UPDATE: found out the real culprit, ignore the struckout blather below.

You get a different set of private key/address pairs, depending on whether or not you specify the hex digits a-f as 'a-f' or 'A-F'!
It would appear that electrum uses the lowercase version internally. If you type the lowercase hex key, or the 12-word passphrase, electrum converts flawlessly between the two and generates the 'correct' set of keys. But if you use the uppercase-hex version, it generates a different set of keys. (but converts to the SAME 12-word passphrase)

I don't really understand why this should be.

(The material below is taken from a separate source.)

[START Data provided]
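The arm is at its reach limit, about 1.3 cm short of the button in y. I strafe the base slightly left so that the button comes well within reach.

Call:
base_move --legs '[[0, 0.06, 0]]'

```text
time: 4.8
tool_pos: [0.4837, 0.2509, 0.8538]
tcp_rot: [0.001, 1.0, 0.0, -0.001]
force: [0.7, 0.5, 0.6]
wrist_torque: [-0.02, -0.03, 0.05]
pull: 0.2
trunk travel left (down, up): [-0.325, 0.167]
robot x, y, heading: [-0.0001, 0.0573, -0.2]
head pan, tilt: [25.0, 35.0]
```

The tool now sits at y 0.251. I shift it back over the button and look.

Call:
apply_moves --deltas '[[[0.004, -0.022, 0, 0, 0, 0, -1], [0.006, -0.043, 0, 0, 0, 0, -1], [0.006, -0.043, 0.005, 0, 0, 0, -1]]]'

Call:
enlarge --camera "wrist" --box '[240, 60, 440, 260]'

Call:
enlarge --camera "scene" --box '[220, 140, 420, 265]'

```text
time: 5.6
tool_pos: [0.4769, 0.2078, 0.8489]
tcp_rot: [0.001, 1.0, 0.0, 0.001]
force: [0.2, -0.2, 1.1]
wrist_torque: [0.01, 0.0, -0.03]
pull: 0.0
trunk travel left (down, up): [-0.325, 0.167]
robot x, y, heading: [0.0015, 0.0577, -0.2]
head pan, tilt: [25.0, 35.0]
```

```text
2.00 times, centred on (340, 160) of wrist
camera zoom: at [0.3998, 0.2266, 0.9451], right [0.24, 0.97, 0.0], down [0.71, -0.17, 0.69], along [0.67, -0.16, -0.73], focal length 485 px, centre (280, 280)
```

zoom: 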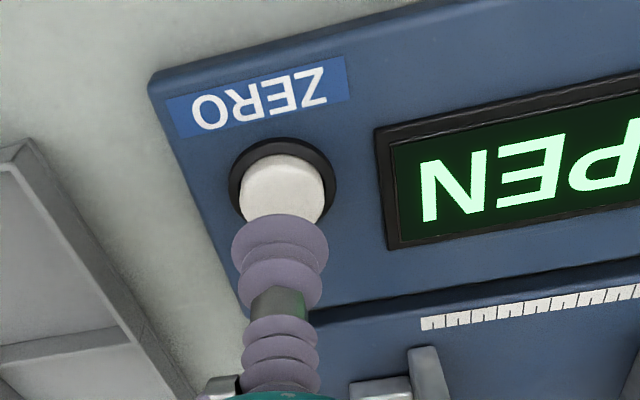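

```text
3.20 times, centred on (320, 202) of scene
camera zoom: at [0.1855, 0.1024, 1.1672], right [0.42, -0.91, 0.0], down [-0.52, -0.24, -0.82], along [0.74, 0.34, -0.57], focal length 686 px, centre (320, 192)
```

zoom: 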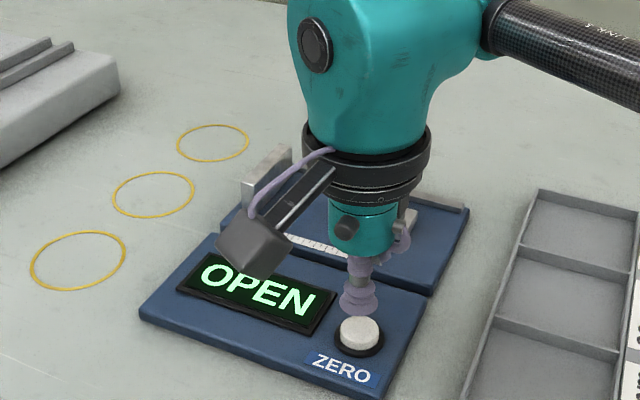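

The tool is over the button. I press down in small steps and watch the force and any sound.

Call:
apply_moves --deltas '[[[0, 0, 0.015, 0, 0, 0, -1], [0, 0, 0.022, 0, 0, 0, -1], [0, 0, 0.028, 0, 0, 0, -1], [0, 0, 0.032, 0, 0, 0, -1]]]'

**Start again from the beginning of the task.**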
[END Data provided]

Surely the wallet generation algorithm takes as its seed, the 128 bits that the hex string is supposed to symbolise to humans, NOT the 256 bit string that would be the literal conversion of the ascii hex string?

In any case I think you should either put a warning on to tell people the hex string must be lowercase, or better still, handle the conversion properly with electrum. By the way, you ARE using the 'real' 128 bits, and not the 'fake' 256 bits of the ascii hex string as a seed, yes?



Subject says it all really. I get one bunch of keys if I type the 12 word phrase in, but a completely different bunch if I type the hex digits. And when I check what electrum thinks the wallet seed is supposed to be, it gives me the same 12 word bunch in both cases!

(Electrum does not tell me the hex version. y u no do this?)

I get the 'correct' wallet (i.e. the one with ALL MY MONEY in it) from typing in the 12 word phrase. Could this be something to do with the 'master public key'? What the hell is that anyway? Is it written up somewhere?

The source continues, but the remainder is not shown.